The promise of Echobox headphones is accurate sound with powerful bass and clear mids and highs. In the $100 to $300 range, it’s common for popular headphones, like Beats, to produce distorted audio with heavy bass. “What [customers] are getting with our earphones is very accurate and seriously powerful presentation of the bass,” McKinney explains. “And we’re bringing back those highs and mids, so they can hear everything else that they’ve been missing.”
“We are the anti-Beats.” – Sam McKinney, CCO at Echobox
Echobox makes three different hi-fi in-ear headphones, all designed with the same size 9.2mm PEEK diaphragm, but each is tuned differently. The Traveler ($99) is the entry-level model and the Finder ($159), the next step up, unlocks more of the highs and mids with its longer resonance chamber. The Nomad ($299) has an internal venting system that allows it to create the biggest soundstage of the trio; its cables can also be swapped out for sound customization. (For example, McKinney paired his Nomads with $1500 custom cables from Effect Audio.) Both the Finder and Nomad come with filter rings — named Echobox’s Acoustic Filter Tuning (AFT) system — so listeners can fine tune the sound, filtering more bass or treble.
Echobox also has its hand in audio player production with the Explorer ($600), a portable hi-fi audio player that converts digital files (including FLAC, WAV and MP3) into analog signals. And despite looking like a flask — a design choice meant for the player to better fit in pants pockets (which it admittedly does) — the Explorer costs significantly less than similar devices like Astell & Kern’s AK380 and SP1000 (both of which cost $3,500). The Explorer also houses a more powerful amplifier at 300mw/channel, more than almost every other portable hi-fi player on the market.
Like the headphones, the Explorer is designed to make hi-fi more accessible. It runs on a simple iteration of Android 6.0 and comes pre-loaded with Tidal and USB Audio Player PRO. Apps like Spotify have to be sideloaded — open the web browser, type in Spotify APK in Google and download it — because the Google Play Store isn’t included on the device. One caveat, which hardcore audiophiles might not like, is that the Explorer doesn’t support native DSD (Direct Stream Digital). It does, however, do software DSD Playback, which McKinney explains will “convert the DSD file into a PCM format at 24bit/192khz resolution, maintaining an exceptionally high-resolution format and allowing DSD enthusiasts to enjoy their DSD library on the Explorer.”
The entry-level hi-fi listener likely won’t pair the Explorer, Nomad headphones and Tidal for the best audio quality; that gets pricey. McKinney promises that when paired with an iPhone and Spotify, even the low-end Traveler headphones will demonstrate a “night and day” difference from similarly priced competition, providing a gateway to the full hi-fi setup.

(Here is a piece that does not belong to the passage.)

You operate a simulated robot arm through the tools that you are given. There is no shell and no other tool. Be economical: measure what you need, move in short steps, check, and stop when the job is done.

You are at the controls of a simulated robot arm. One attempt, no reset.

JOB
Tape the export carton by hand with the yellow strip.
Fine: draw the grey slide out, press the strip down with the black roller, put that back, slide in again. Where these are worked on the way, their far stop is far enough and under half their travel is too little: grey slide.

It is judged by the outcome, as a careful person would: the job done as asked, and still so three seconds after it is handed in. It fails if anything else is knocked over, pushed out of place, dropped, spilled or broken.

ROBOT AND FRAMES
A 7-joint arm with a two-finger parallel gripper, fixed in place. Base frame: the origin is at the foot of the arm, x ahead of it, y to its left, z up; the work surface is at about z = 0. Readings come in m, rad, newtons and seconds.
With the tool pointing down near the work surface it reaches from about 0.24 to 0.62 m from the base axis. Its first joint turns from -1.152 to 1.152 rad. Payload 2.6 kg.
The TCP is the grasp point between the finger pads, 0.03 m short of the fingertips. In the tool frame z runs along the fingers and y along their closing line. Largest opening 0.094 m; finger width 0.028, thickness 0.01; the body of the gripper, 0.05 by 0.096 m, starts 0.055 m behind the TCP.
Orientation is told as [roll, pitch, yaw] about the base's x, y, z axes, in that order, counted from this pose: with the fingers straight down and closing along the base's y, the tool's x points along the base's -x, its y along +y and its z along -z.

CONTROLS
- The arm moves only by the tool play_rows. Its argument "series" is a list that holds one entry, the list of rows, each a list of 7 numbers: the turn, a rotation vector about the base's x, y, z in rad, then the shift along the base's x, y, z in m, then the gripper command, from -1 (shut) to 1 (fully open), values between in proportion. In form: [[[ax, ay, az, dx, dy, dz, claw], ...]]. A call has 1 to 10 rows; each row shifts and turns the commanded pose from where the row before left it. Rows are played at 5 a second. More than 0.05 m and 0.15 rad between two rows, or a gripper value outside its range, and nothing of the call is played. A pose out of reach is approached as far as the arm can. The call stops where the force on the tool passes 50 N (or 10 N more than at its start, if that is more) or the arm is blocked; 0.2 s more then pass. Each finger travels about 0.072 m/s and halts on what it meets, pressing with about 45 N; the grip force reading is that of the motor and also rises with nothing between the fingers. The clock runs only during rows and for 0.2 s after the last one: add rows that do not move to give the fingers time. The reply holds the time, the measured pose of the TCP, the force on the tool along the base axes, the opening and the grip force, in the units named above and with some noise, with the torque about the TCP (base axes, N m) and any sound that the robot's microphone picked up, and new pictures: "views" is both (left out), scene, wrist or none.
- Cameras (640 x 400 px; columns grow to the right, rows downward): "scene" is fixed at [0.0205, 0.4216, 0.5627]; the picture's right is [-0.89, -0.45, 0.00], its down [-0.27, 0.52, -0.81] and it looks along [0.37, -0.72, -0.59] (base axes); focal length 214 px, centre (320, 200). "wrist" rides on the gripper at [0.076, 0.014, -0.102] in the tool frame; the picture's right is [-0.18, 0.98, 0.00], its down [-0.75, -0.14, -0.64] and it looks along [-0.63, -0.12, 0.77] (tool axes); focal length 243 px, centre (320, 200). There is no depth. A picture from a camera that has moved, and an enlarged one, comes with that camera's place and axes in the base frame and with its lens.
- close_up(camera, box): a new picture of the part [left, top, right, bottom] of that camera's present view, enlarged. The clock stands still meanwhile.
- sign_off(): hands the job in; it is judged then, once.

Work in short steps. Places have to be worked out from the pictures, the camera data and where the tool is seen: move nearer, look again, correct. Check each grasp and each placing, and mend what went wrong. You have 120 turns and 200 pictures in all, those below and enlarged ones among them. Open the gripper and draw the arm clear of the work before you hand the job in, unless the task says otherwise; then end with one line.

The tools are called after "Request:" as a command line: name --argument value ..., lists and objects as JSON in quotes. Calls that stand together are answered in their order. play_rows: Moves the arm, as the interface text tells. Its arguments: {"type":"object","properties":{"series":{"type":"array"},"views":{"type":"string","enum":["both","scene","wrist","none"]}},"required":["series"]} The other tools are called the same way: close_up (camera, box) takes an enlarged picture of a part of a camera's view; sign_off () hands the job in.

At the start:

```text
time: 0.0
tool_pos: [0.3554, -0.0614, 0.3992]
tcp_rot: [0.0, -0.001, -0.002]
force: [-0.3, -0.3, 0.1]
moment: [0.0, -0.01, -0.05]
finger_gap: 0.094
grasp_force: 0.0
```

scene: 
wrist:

“We are the anti-Beats,” McKinney says. “What we stand for as a company is to bring people back to the essence of sound, and unfortunately people have been tricked into thinking that one- to three-hundred-dollar headphones with a really strong brand name behind them, like Beats or maybe even Bose, are the best things out there. But they’re not — simply put, they’re just not, they don’t even hold a candle to some of the things on the market for high-fidelity audio.”
The Finder headphones are available now. The Nomad and Traveler headphones, and the Explorer hi-fi player, will be available on June 19 at select hi-fi stores. All can be ordered online.